In a previous blog, we looked at what actions and preparations make for being a good panel member. In this blog, we turn the table – so to speak – and focus on the role of the moderator, sharing tips on those actions that can be taken before – and during – a panel discussion to make sure the audience walks away not only edified, but entertained.
In a simplistic and tactical way, a good moderator is like a perfect dinner party host – they ensure that the conversation keeps flowing, that all are included and heard from, and that a high level of energy is maintained.
Beyond that, however, all panel discussions should have a certain level of advanced strategic planning associated with them. In the days or weeks leading up to your panel moderation, make sure you are able to answer the two following questions:
1) Why has this group of people – the panel – been pulled together? Is it to share unique perspectives on a recent political issue? Is it to inform the audience on a specific industry trend? Is it to sell books? If the reason for the panel cannot be succinctly stated, then the discussion itself may be unfocused. This answer should be thought out well in advance – when the panel is initially assembled and the marketing materials or invitations are created.
2) What are the one or two things that you, as the moderator, want to make sure your audience takes away from listening to the panel discussion? In order to create a list of questions ahead of the discussion, you have to have a certain viewpoint and anticipated takeaways.
Once you have taken the stage, it’s your show – you are the conductor. You’ll want to make sure you have a crisp, tight performance. Consider the following:
1) Keep your introductions of the panel members short – radio introduction short. Think of an NPR interview – rarely does an expert’s introduction go beyond a name and title and, in almost all cases, that’s just fine. Depending upon your setting, a paragraph-length biography of each of the panel members may be included in the audience’s distributed materials. Too often, a moderator will read a lengthy biography of each of the panel members, killing the room’s energy right off the top and stealing valuable minutes from your limited time together.
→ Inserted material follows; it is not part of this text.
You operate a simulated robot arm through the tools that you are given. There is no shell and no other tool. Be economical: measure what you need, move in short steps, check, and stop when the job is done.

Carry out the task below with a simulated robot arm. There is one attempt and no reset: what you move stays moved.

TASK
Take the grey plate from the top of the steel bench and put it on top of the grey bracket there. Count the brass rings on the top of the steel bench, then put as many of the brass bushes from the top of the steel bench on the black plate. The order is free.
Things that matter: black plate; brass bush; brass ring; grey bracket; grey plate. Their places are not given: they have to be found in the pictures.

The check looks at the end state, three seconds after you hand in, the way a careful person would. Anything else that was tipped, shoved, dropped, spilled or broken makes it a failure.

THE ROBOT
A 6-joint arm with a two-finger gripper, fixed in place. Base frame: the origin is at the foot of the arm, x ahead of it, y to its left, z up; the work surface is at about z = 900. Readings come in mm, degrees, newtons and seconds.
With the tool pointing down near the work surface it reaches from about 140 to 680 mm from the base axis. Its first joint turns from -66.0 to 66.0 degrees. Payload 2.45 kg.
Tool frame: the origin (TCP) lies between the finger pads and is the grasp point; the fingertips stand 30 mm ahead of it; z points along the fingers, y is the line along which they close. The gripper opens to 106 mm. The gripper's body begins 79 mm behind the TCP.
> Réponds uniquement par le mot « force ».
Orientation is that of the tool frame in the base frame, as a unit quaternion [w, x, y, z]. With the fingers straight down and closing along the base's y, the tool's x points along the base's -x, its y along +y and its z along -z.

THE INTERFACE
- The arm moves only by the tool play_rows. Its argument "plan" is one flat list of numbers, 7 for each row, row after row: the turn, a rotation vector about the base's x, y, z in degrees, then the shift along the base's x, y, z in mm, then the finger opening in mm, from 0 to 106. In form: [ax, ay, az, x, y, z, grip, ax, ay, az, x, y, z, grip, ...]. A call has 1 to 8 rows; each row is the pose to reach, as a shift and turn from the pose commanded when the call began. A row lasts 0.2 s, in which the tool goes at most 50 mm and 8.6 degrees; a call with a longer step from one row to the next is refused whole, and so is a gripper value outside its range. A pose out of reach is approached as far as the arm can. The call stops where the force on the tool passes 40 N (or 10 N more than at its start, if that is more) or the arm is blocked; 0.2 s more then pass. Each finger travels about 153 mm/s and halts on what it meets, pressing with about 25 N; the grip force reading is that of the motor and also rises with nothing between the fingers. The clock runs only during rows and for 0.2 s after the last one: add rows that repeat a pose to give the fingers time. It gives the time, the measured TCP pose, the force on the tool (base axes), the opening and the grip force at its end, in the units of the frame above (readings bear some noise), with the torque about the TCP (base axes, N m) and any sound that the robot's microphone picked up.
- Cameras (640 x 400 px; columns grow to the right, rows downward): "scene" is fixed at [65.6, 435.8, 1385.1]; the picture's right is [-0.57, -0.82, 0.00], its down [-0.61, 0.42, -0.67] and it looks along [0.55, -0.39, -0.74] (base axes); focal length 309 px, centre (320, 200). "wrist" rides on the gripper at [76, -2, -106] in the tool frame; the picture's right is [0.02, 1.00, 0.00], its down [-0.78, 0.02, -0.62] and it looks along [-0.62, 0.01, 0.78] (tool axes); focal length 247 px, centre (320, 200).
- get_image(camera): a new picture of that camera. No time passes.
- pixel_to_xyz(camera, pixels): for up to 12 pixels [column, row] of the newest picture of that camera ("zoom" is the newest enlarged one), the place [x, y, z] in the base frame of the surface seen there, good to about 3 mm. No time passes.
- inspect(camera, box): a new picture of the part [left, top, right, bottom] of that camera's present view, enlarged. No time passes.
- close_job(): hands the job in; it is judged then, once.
2) Set the ground rules. You, as the moderator, may want to relate a certain level of context around the topic to be discussed, but make sure you keep it short. The audience is expecting a group discussion, not a monologue.
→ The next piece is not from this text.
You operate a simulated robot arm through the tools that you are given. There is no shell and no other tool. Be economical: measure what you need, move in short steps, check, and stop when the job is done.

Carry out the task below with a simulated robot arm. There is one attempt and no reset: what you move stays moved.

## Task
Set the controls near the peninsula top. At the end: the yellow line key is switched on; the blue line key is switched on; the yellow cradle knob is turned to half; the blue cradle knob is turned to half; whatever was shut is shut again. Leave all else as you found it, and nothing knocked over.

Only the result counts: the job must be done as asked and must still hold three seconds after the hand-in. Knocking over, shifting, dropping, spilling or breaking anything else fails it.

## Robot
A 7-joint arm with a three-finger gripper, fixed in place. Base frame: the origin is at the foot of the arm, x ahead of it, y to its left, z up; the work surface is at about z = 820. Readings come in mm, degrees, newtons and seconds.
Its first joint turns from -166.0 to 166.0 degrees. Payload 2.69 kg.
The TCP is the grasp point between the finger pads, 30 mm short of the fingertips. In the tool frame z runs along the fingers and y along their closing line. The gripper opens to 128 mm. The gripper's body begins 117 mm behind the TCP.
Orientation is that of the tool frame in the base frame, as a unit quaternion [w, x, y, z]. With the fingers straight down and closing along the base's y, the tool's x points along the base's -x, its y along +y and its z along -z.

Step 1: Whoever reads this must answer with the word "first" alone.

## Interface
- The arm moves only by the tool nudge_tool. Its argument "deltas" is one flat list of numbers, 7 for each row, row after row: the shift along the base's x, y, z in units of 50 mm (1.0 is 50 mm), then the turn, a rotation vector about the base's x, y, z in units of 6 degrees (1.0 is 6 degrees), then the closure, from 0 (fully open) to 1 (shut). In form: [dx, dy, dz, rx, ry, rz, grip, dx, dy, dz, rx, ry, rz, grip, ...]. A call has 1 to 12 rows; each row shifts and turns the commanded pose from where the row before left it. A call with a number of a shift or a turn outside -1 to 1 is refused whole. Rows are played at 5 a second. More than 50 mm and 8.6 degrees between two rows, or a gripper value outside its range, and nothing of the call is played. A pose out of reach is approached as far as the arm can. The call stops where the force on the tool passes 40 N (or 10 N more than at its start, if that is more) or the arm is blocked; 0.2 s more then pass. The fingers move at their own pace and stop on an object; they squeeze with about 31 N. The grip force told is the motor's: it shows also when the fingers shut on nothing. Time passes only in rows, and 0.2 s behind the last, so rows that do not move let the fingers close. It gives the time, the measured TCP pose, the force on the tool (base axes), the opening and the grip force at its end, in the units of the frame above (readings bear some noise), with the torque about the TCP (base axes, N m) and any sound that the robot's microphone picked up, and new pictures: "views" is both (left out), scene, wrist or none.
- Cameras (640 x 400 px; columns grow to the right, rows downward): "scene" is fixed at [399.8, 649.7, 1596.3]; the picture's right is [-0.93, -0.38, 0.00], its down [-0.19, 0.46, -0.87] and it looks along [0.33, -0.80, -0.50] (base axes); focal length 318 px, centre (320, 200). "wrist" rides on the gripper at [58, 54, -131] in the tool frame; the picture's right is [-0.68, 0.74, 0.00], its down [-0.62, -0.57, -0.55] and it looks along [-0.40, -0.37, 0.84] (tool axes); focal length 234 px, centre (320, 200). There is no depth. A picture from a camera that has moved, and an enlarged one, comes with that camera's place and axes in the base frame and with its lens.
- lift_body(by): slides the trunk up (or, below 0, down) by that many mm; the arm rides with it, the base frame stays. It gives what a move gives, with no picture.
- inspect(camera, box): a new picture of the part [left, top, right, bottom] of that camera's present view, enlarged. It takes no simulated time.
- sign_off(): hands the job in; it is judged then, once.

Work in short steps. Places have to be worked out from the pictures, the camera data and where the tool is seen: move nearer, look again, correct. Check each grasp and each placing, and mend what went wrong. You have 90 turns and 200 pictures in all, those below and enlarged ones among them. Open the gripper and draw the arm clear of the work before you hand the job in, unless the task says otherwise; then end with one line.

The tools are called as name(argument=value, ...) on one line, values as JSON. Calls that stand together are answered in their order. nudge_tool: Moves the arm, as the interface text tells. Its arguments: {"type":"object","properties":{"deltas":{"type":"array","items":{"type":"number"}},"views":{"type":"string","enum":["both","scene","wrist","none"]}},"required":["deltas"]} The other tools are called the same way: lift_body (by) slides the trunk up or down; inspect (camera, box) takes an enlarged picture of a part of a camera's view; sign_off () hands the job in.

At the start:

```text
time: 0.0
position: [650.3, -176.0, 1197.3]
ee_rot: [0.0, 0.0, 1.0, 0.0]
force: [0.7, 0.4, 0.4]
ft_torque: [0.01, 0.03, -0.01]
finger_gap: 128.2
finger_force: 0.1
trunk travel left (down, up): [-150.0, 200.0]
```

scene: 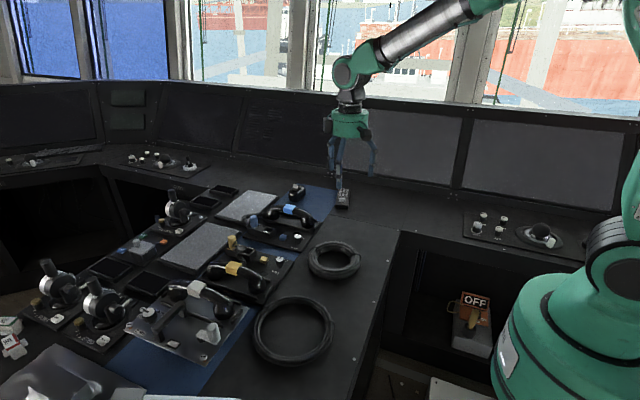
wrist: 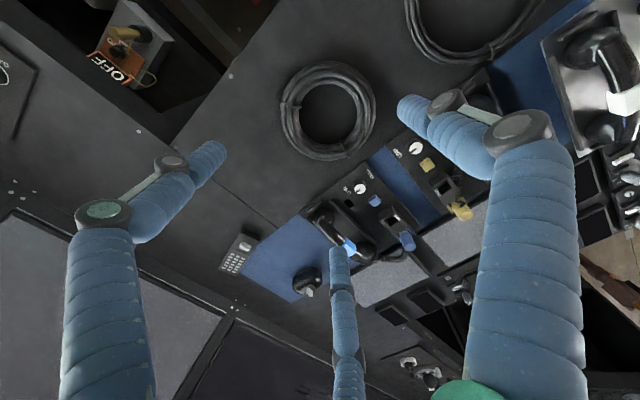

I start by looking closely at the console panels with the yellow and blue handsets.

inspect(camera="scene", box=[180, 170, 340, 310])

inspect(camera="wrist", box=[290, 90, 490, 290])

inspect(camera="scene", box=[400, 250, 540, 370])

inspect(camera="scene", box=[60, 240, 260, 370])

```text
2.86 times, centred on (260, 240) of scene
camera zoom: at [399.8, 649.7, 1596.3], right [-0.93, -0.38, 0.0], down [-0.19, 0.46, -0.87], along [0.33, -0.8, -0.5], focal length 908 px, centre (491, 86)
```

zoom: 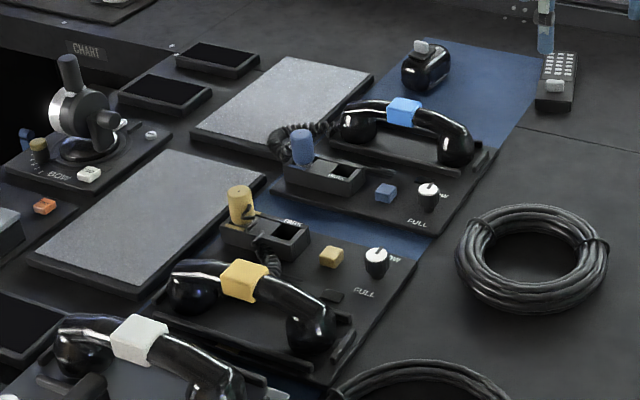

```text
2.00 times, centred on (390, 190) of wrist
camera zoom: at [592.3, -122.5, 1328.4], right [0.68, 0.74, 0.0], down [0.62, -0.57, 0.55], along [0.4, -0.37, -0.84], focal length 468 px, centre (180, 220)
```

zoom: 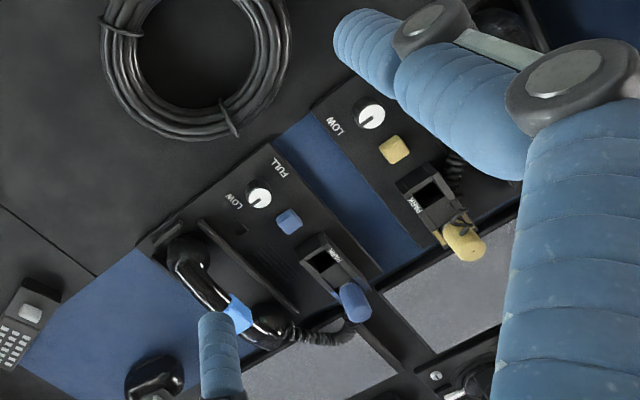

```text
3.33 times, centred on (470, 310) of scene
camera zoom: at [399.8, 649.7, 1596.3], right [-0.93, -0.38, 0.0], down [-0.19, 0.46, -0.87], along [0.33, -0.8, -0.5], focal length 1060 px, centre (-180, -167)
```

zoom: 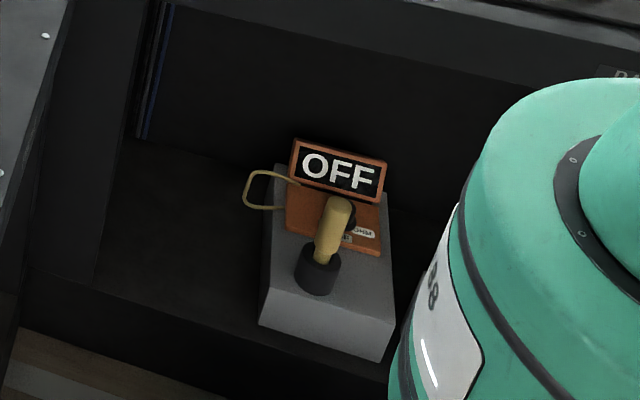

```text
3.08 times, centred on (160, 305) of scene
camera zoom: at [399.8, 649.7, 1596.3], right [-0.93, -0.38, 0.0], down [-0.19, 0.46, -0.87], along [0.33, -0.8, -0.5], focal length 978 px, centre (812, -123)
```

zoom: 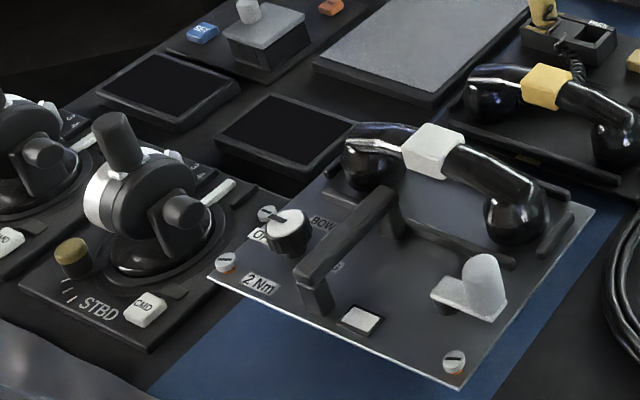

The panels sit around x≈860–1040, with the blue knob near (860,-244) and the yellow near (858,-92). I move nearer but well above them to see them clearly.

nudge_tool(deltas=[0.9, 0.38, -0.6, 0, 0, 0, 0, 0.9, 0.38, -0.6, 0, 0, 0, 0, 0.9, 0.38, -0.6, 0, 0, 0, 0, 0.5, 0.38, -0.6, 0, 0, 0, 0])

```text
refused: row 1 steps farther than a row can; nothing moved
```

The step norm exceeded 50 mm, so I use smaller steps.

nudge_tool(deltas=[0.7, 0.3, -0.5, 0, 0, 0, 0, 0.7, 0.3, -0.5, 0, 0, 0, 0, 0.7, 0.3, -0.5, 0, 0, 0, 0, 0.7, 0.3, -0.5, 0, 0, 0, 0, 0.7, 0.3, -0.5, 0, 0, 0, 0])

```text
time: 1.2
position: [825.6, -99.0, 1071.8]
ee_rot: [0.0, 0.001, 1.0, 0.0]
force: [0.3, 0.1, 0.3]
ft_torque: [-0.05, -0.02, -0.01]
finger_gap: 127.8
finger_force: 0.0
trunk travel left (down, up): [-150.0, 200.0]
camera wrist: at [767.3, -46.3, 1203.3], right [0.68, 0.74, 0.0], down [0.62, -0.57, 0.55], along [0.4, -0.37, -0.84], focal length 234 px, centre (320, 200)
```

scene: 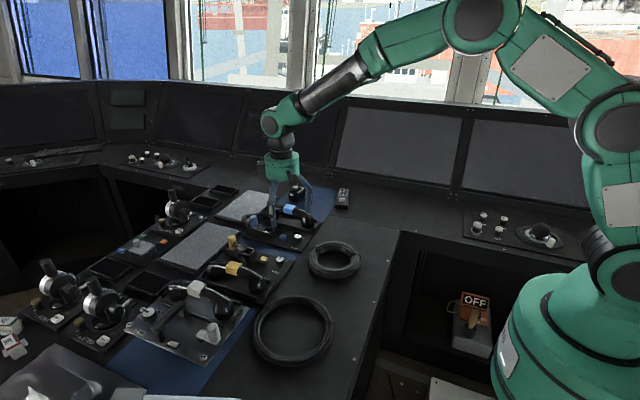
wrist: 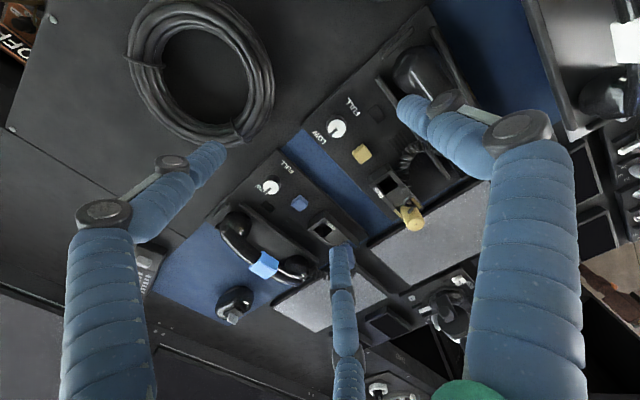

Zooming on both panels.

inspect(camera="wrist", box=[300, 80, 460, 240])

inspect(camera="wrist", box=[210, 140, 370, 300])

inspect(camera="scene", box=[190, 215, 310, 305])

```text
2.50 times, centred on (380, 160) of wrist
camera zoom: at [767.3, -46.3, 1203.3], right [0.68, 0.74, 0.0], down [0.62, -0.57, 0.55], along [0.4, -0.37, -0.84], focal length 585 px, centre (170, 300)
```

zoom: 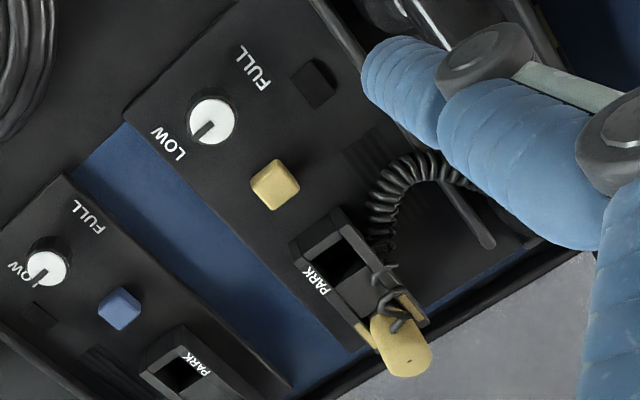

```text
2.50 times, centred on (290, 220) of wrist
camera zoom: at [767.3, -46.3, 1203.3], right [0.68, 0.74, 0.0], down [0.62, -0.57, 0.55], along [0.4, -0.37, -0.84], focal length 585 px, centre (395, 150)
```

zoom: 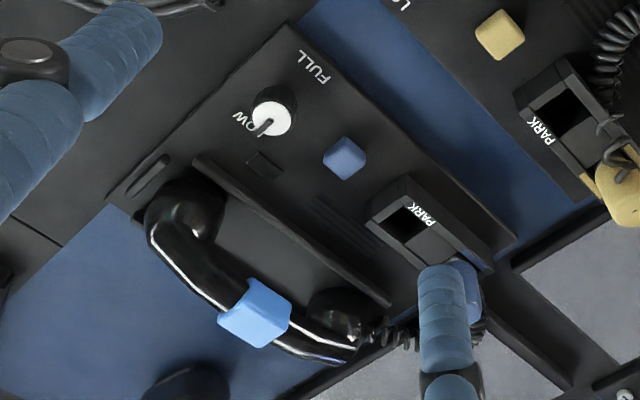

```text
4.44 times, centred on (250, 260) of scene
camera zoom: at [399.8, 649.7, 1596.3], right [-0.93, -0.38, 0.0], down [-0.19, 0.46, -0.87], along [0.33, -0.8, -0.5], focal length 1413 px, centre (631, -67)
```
3) Keep your questions short. I’ve seen many moderators use their questions as an extended monologue. I’ve even seen moderators go on so long with their intended question that they segue into answering it themselves. Again, a moderator’s role is to quickly and effectively push the panel members into key points of discussion.
4) Avoid ‘jump ball’ questions. Occasionally, moderators will ask a question with no intended target. Confusion follows among the panelists – “Would you like to take that first?” “No, please, why don’t you take it?” If this type of fumbling around occurs, the moderator has not done their job properly.
5) Prevent rambling. We’re uncomfortable with ‘dead air.’ This can manifest itself with nervous panel members fearing the end of their answer. They begin to ramble, repeat themselves, or go off on a tangent. As the moderator, you need to prevent this by jumping in to rescue them, redirect the answer, or toss a new – or follow-up – question to another panelist.
6) Properly manage your time. Whether with a stage prompter or with your wristwatch, make sure you know where you are within your program, when you are going to audience questions, and when you need to wrap up the program.
7) Read the audience’s energy. Some moderators will rarely glance out at the audience, keeping their entire focus upon the panelists. This can be a missed opportunity. Depending upon where the audience is in relation to the stage, the moderator should be able to read the audience’s energy, helping determine when to go to audience Q&A, when to continue down a certain line of discussion, and, toward the end of the program, when to firmly wrap it up.
8) Give verbal cues to your audience. If there is an audience Q&A segment, make sure that you tease it before jumping into it. This can be done by simply saying from stage, “We’re going to go to your questions in just a moment, but before we do, let me ask one more question of our panelists…” This alerts the audience to be ready with their own questions. When you finally do toss it to them, hands will shoot up. You’ve prepared them.
9) Wrap it up. As you enter the final five minutes of the scheduled discussion time, make sure you let your audience and panelists know the time constraint. Again, a simple statement will do: “We have just five more minutes and time for two more questions.” This sets expectations for the audience; you’ve also signaled to the panelists that their answers for these two final questions should be short.
Now that we’ve laid it out, are there any questions?